Comparative Analysis of hRSV and hMPV M2-1 Structural Dynamics via Molecular Dynamics Simulations

Human Respiratory Syncytial Virus (hRSV) and Human Metapneumovirus (hMPV) are major causes of severe bronchiolitis and pneumonia, affecting infants, elderly, and immunocompromised individuals. Despite their significant global health burden, effective treatment options remain limited. A critical player in the replication cycle of both hRSV and hMPV is the M2-1 protein, a transcriptional co-factor that ensures efficient viral RNA synthesis by preventing premature dissociation of the viral polymerase complex.
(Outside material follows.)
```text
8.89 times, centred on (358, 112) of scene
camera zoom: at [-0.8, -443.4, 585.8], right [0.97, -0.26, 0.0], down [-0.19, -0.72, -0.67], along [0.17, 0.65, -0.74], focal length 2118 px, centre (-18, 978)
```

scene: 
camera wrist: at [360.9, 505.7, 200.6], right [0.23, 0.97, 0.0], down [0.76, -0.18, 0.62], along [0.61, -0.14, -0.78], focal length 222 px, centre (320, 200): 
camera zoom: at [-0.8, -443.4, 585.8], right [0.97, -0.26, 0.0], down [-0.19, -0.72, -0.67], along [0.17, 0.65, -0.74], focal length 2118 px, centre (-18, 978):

Structurally, M2-1 assembles into a tetrameric complex that exhibits remarkable conformational plasticity, displaying two distinct structural states: a symmetric, disk-like closed conformation (hRSV) and an asymmetric open conformation (hMPV), in which one subunit adopts a dramatically different orientation. This dynamic equilibrium between open and closed states is believed to facilitate M2-1’s dual role in binding both the viral phosphoprotein (P) and mRNA, suggesting a finely tuned regulatory mechanism governing viral transcription. To investigate the structural determinants of this conformational transition, we employed all-atom molecular dynamics simulations, combined with MM-GBSA free energy calculations. Our computational analyses revealed that a linker region (residues 53–63), which bridges the oligomerization helix and the core domain, acts as a central regulatory switch controlling the open-closed transition. Principal Component Analysis (PCA) demonstrated that mutations within this linker region induce significant alterations in protein dynamics. Free energy via MM-GBSA highlighted that specific residues within this linker contribute substantially (~ -25 kJ/mol) to the binding free energy. These findings suggest that the linker region serves as a critical hotspot for modulating M2-1’s functional dynamics. Our study also provides mechanistic insights into M2-1’s conformational equilibrium through all-atom molecular dynamics simulations of the open-state complex with adenosine monophosphate (AMP). Comparative analysis of hRSV and hMPV revealed that AMP binding exhibits greater stability in hMPV M2-1. These findings highlight how ligand interactions may modulate M2-1’s structural dynamics, with implications for targeting conformational states to disrupt viral transcription.